Today I am not driving along the backroads and byways to work, for that work is over and done for a season. There are a number of things I will and won’t miss but this morning I am thinking only of the drive. It has taught me much about noticing. And composition. Twenty minutes of travel in the countryside imprints images in my mind; I study them over and over.

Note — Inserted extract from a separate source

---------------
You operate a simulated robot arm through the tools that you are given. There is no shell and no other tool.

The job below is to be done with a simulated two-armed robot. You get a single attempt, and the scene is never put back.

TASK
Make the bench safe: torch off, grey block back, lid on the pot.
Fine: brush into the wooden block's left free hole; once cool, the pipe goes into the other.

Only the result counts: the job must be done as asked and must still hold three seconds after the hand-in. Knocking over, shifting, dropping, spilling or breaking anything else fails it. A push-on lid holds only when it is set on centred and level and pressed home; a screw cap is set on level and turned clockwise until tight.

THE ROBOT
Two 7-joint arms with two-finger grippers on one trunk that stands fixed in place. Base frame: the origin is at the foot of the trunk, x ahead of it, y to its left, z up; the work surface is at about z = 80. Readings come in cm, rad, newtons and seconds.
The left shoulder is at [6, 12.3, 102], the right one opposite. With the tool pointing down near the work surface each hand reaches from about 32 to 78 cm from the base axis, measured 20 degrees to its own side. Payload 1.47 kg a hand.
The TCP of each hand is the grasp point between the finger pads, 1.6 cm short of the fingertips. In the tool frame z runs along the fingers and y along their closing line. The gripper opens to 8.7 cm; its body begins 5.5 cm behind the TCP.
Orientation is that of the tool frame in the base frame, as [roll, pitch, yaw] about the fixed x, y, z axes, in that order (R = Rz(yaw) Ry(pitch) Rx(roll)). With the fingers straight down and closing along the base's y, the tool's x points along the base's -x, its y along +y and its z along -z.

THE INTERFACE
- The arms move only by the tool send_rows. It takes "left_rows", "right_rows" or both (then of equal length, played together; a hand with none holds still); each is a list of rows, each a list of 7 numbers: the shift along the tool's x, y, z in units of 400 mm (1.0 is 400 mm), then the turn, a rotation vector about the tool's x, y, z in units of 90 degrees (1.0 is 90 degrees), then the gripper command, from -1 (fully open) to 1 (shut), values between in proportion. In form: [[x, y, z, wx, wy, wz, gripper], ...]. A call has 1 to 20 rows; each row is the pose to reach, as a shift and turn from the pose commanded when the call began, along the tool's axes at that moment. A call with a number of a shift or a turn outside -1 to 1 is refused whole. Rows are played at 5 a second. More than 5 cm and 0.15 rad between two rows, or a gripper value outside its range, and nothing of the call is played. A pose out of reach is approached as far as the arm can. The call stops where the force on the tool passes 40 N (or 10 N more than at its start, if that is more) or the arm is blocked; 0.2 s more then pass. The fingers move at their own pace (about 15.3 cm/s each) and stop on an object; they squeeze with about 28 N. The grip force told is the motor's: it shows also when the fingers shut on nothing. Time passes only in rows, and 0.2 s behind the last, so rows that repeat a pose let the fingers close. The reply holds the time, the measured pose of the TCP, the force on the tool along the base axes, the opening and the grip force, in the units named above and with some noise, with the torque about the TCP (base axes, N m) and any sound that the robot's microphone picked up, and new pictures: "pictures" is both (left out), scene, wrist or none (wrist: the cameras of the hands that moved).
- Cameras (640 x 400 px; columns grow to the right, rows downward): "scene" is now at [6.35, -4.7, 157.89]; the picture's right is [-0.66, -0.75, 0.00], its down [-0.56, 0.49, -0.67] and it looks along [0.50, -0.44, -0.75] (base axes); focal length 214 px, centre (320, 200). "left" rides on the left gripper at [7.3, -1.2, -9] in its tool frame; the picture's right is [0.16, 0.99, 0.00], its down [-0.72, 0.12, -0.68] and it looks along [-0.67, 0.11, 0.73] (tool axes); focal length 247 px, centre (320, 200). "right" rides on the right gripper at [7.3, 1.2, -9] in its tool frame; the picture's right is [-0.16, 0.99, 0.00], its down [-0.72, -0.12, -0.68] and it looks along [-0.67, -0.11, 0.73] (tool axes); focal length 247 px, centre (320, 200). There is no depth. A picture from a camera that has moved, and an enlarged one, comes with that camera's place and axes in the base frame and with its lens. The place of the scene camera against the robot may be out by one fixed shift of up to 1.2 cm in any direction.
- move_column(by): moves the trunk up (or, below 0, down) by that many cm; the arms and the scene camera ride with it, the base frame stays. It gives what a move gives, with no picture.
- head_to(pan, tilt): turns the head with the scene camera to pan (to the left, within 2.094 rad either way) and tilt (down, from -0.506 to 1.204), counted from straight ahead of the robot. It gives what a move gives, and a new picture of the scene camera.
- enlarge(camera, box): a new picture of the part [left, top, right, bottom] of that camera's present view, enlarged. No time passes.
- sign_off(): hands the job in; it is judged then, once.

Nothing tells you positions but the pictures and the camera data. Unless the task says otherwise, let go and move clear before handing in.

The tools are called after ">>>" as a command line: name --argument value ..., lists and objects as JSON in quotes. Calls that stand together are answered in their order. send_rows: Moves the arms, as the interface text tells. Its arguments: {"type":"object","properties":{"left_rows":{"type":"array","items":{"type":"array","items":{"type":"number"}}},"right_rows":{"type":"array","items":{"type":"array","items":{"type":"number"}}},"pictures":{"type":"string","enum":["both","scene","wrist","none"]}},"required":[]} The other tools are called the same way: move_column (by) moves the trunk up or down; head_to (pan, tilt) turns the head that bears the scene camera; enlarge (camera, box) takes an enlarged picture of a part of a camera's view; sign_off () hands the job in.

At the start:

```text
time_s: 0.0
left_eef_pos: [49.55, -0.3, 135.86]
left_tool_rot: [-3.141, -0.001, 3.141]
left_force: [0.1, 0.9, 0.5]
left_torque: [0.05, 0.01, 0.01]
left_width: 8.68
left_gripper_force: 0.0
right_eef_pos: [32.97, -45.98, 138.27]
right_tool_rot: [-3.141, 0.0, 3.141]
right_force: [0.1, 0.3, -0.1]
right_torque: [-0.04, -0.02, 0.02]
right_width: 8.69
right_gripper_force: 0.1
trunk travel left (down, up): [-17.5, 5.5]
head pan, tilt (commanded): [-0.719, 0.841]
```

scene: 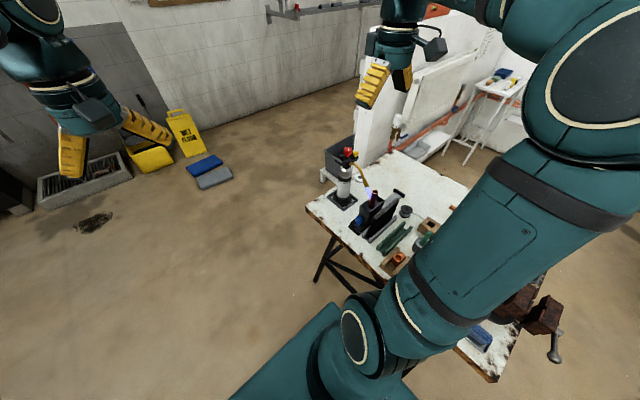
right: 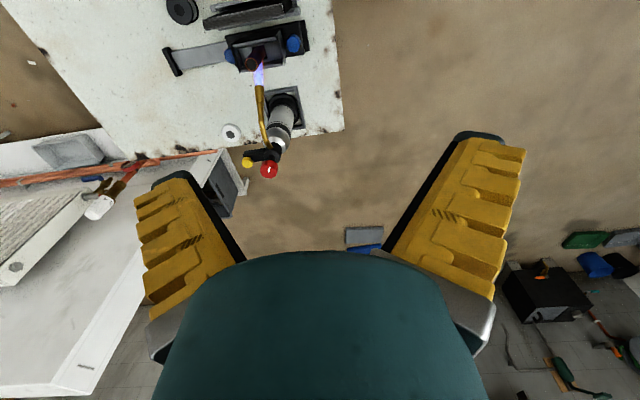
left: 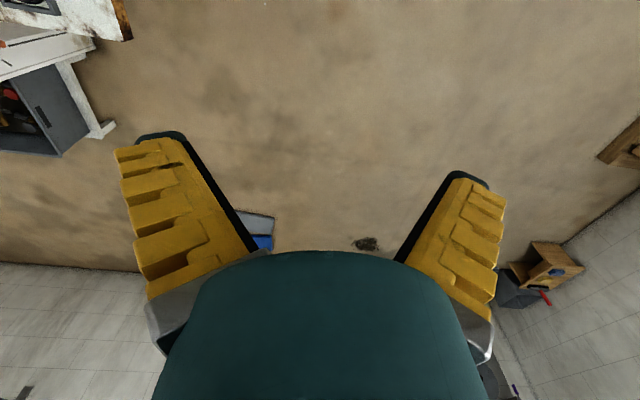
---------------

For one thing, as I watched the verdant lushness of grass and trees deepen and the crops in the field bursting forth in their furrows, I thought about spring being the season of green. But not only green. Besides the blossoming and blooming of pinks, yellows, and whites, there’s the flash of fiery cardinal red, the dusting of robin-breast orange, the electric pop of the bluebird, the soft, quivering brown of Rabbit. It’s all poetry to me. Stirring a nameless longing. Maybe just for life itself.

Robert Frost comes to mind:

Nature’s first green is gold,
Her hardest hue to hold.
Her early leaf’s a flower;
But only so an hour.
Then leaf subsides to leaf.
So Eden sank to grief,
So dawn goes down to day.
Nothing gold can stay.

And then I contemplate how green is really a combination of two colors, yellow and blue. If nothing gold can stay, that leaves…blue.

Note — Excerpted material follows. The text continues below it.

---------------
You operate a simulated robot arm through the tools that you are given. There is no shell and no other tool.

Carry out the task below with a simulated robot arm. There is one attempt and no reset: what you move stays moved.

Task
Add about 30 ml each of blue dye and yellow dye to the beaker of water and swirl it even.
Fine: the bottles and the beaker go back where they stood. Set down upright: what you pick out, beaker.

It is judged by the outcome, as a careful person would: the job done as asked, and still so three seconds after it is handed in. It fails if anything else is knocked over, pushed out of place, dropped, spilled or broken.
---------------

Which is so utterly fitting, as nearly every morning on my drive to work this spring I’ve been awed by the sight of a great blue heron in a pond. I pass three ponds, actually, and in two there’ve been herons. I have learned to look for them and there they are. Standing tall, serene, peaceful, almost elegiac. Once a pair of them flew across the road ahead of me. Dazzling. Somewhere in the brush I know there’s a nest with baby blue herons. In all my life, I cannot recall even glimpsing great blue herons. This is the birdiest spring I have ever known.

The herons are part of me now, and I think on the layers of meaning. Typically self-reliance, self-determination, progress… these seem surface level, like the color green. There’s more than meets the eye. There’s blue, a color I don’t usually associate with this season. Now I do. As I play with blue in my mind, it carries me to shadows, a time of day when the golden hours are transitioning to evening, and a fleeting memory of youth. A time of preparation, maybe going to dinner, gathering with friends, celebrating… all this, flickering and cool like tree-shadows when the day is nearly done and the blue hour descends. Again, a nameless longing. A heron in a pond.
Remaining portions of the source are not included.